Given information:
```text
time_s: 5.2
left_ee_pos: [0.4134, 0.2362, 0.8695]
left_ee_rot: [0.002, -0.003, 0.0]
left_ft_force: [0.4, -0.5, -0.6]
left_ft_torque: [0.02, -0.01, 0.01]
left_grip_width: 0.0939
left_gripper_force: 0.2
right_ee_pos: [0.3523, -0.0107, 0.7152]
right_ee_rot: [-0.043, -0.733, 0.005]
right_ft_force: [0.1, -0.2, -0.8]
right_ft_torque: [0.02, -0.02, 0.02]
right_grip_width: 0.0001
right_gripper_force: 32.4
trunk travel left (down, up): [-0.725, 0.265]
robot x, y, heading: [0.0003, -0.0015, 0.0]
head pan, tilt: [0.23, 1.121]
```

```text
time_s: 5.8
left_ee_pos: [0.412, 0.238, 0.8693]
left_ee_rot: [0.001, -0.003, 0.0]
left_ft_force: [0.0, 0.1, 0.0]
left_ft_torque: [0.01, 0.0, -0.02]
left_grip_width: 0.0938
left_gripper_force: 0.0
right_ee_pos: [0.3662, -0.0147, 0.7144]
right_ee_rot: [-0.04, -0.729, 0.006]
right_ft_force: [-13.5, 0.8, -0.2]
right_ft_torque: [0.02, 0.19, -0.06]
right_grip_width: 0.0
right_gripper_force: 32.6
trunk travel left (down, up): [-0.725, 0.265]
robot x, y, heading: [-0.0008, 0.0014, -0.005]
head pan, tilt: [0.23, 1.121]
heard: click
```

Problem to solve: Check every line of the data, and copy the ones that contain "robot".

Result:
robot x, y, heading: [0.0003, -0.0015, 0.0]
robot x, y, heading: [-0.0008, 0.0014, -0.005]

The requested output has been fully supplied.